Thermocouple linearization is a good example. They are cheap, they are sensitive, they require a system of 3 equations in 3 variables to linearize. Of course there are published tables, but it you need to interpolate or discern small changes such as for a mass flow sensor, you do the math. It was after I wrote code to work with undocumented thermistors that I found a 3VLE function on the Sharp calculator I had left over from teaching electronics.

Regards
cww
 
Back at university i learned control engineering.
You need to be familiar with the frequency domain (Fourier, Laplace, Z transformation).

In the real world in most cases you use PID controllers.
In our OSS project we have implemented this class
http://pvbrowser.org/pvbrowser/sf/manual/rlli/html/classrlController.html

or as tiny url
http://tinyurl.com/aue4f2w

But i remember a case where i had to use a Smith Predictor
http://en.wikipedia.org/wiki/Smith_predictor

The application was the flatness controller within a hot strip mill which was implemented in a process computer.

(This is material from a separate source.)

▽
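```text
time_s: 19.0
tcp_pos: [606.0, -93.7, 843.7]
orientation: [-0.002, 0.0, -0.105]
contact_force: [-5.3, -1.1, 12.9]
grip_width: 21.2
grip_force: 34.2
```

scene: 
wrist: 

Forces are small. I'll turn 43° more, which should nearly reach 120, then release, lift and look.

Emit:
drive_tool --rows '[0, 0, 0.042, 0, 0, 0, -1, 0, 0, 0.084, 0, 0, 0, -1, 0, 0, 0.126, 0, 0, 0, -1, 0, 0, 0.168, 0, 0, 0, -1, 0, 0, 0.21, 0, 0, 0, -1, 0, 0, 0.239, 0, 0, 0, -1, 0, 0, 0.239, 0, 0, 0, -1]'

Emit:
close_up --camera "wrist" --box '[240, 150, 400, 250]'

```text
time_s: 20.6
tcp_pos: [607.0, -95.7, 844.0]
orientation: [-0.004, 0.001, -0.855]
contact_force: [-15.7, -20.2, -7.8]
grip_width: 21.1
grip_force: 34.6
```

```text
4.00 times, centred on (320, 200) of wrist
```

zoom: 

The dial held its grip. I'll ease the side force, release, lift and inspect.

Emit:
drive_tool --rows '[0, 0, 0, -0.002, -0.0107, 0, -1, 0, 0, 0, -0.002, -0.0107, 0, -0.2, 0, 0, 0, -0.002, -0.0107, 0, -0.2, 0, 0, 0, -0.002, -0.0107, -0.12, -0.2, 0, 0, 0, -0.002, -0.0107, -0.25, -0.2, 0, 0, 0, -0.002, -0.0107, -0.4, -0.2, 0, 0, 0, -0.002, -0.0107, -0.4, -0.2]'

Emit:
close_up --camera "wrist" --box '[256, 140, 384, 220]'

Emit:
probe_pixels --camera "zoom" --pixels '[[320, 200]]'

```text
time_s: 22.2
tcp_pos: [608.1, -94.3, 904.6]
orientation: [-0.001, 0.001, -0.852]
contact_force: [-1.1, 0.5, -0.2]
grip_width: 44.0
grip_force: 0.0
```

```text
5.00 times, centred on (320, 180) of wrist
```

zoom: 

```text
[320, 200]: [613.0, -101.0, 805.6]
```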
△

The flatness of the hot strip was measured by a laser based system running on a QNX computer. Our OpenVMS based process computer got the measurements via network and send the setpoint for the CVC rolls (See google: "cvc rolls") to the basic automation system.

The big time delay within the closed loop here results from the distance of the last stand with the CVC rolls and the position of the laser measurement device which is more than 5 meters divided by the speed of the strip.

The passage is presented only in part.